SHORT TASK
Copy out each line of the data that holds the word "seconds".

— START DATA EXTRACT —

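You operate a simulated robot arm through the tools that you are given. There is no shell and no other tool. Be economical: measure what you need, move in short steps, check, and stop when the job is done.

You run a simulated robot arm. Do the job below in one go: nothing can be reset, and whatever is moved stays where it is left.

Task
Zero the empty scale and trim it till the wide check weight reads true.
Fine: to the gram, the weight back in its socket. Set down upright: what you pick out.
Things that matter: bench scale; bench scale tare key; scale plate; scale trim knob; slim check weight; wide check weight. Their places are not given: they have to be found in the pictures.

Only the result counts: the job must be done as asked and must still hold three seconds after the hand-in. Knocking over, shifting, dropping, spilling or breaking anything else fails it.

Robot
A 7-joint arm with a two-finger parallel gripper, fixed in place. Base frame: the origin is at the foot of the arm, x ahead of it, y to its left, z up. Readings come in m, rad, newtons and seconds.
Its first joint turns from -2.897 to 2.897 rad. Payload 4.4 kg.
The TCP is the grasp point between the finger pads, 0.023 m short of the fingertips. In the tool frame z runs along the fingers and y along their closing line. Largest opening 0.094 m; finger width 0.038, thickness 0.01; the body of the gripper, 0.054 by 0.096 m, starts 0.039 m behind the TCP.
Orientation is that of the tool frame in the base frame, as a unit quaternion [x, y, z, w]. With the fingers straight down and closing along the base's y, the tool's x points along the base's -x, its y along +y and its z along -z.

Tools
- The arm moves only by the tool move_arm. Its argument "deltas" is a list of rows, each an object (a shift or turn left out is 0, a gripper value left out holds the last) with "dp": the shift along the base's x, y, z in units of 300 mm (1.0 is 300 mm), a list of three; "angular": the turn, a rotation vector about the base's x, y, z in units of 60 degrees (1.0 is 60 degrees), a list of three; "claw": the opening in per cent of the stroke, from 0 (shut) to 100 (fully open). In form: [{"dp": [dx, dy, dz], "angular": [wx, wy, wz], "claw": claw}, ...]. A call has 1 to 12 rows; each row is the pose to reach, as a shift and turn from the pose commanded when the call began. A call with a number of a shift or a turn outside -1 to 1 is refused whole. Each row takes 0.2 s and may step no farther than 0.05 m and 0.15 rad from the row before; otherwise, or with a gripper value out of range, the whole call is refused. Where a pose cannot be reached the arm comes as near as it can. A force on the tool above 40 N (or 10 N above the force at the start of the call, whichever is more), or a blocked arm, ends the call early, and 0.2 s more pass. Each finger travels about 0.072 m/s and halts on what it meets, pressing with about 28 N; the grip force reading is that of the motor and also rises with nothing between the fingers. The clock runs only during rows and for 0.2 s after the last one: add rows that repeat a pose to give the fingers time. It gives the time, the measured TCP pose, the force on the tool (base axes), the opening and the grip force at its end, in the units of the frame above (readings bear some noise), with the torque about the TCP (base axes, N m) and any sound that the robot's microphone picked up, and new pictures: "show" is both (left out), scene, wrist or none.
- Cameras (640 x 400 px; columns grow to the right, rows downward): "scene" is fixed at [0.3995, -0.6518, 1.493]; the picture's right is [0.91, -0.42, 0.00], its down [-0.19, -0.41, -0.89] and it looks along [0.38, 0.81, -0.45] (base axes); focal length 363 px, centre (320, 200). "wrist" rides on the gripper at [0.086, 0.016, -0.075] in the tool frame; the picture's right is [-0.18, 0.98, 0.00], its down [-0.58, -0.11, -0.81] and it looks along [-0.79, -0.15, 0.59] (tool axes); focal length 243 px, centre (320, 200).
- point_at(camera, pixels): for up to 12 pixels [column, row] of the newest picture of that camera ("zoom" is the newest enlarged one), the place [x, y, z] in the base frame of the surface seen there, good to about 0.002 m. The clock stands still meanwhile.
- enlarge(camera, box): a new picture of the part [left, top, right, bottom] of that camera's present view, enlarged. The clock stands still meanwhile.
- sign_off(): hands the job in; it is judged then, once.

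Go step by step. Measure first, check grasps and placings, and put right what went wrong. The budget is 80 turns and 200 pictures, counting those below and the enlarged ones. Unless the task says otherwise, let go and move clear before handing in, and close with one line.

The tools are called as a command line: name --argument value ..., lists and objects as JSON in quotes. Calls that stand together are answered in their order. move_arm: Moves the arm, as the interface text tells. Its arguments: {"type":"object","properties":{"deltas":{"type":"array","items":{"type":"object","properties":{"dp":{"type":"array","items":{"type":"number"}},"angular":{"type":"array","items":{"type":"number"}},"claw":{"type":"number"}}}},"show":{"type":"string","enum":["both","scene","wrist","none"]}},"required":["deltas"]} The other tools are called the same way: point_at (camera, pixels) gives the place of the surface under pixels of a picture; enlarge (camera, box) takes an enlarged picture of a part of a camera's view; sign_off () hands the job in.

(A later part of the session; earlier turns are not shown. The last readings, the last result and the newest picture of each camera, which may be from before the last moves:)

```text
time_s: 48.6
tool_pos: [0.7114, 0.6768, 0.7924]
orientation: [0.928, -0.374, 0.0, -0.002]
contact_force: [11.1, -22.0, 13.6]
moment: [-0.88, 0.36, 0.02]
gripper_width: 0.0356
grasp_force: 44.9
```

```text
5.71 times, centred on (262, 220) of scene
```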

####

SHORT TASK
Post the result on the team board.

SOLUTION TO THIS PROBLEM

— END DATA EXTRACT —

SOLUTION TO THIS PROBLEM
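Only the result counts: the job must be done as asked and must still hold three seconds after the hand-in. Knocking over, shifting, dropping, spilling or breaking anything else fails it.
A 7-joint arm with a two-finger parallel gripper, fixed in place. Base frame: the origin is at the foot of the arm, x ahead of it, y to its left, z up. Readings come in m, rad, newtons and seconds.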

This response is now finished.